The Price Fund Advisers have, along with their parent, T. Rowe Price Group, Inc. (Group) also maintained a comprehensive Code of Ethics and Conduct (the Group Code) since 1972, which applies to all officers, directors and employees of the Price Funds, Group and its affiliates.
As mandated by the Act, Group has adopted a Code (the Group S-O Code), similar to the Price Funds S-O Code, which applies solely to its principal executive and senior financial officers. The Group S-O Code and the Price Funds S-O Code will be referred to collectively as the S-O Codes.
The Price Funds S-O Code has been adopted by the Price Funds in accordance with the Act and Regulations thereunder and will be administered in conformity with the disclosure requirements of Item 2 of Form N-CSR. The S-O Codes are attachments to the Group Code. In many respects the S-O Codes are supplementary to the Group Code, but the Group Code is administered separately from the S-O Codes, as the S-O Codes are from each other.
II. Purpose of the Price Funds S-O Code. The purpose of the Price Funds S-O Code, as mandated by the Act and the Regulations, is to establish standards that are reasonably designed to deter wrongdoing and to promote:
Ethical Conduct. Honest and ethical conduct, including the ethical handling of actual or apparent conflicts of interest between personal and professional relationships.

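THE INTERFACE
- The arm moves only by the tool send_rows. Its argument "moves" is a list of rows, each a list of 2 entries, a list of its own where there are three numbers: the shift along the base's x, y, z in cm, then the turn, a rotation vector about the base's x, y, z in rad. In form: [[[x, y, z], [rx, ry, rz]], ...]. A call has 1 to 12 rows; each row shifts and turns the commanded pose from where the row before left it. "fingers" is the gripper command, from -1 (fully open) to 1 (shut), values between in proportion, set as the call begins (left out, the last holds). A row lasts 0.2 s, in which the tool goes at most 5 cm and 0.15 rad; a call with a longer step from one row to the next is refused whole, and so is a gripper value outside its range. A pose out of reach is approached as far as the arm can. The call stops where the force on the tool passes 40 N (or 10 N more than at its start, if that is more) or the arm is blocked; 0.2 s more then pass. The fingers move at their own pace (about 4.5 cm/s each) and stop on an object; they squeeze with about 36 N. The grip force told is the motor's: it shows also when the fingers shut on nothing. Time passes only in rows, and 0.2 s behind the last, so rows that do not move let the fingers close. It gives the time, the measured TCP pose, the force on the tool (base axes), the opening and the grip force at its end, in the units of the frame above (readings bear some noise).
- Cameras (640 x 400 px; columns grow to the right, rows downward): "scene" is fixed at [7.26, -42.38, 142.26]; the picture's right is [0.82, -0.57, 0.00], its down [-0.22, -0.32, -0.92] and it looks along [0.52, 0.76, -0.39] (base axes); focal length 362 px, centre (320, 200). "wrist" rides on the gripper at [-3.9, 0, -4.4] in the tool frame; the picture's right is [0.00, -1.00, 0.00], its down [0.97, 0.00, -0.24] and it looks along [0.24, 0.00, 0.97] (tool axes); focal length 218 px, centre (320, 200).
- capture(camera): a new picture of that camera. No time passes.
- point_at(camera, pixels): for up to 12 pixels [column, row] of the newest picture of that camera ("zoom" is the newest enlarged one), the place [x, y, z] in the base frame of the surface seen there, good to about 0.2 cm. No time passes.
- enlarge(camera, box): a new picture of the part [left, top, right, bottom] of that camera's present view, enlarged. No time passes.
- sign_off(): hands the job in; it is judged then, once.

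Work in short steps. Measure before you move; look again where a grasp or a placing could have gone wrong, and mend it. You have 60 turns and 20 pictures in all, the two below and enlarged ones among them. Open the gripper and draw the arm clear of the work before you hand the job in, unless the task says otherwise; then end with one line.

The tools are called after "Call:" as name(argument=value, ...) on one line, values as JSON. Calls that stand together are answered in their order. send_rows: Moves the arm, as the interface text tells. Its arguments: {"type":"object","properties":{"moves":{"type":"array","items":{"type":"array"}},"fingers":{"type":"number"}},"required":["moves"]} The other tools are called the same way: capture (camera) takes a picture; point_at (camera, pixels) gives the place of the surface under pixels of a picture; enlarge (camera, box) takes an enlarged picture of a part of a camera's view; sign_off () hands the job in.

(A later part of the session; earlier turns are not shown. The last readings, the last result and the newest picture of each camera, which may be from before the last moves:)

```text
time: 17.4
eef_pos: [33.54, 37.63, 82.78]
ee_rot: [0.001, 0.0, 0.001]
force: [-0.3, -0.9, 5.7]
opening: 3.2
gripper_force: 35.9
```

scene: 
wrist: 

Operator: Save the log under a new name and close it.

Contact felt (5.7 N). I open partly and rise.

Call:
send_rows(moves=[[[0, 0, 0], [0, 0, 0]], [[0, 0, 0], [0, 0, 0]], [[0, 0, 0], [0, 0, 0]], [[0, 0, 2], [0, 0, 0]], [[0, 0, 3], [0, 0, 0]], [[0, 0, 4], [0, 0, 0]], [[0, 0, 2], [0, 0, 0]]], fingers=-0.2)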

Disclosure. Full, fair, accurate, timely and understandable disclosure in reports and documents that the Price Funds file with, or submit to, the SEC and in other public communications made by the Price Funds.
Compliance. Compliance with applicable governmental laws, rules and regulations.
Reporting of Violations. The prompt internal reporting of violations of the Price Funds S-O Code to an appropriate person or persons identified in the Price Funds S-O Code.
Accountability. Accountability for adherence to the Price Funds S-O Code.
III. Covered Officers Should Handle Ethically Actual and Apparent Conflicts of Interest.
Overview. Each Covered Officer owes a duty to the Price Funds to adhere to a high standard of honesty and business ethics and should be sensitive to situations that may give rise to actual as well as apparent conflicts of interest.
A conflict of interest occurs when a Covered Officers private interest interferes with the interests of, or his or her service to, the Price Funds. For example, a conflict of interest would arise if a Covered Officer, or a member of his or her family, receives improper personal benefits as a result of his or her position with a Price Fund.
Certain conflicts of interest covered by the Price Funds S-O Code arise out of the relationships between Covered Officers and the Price Funds and may already be subject to provisions regulating conflicts of interest in the Investment Company Act of 1940 (Investment Company Act), the Investment Advisers Act of 1940 (Investment Advisers Act) and the Group Code. For example, Covered Officers may not individually engage in certain transactions (such as the purchase or sale of securities or other property) with a Price Fund because of their status as affiliated persons of a Price Fund. The compliance programs and procedures of the Price Funds and Price Fund Advisers are designed to prevent, or identify and correct, violations of these provisions.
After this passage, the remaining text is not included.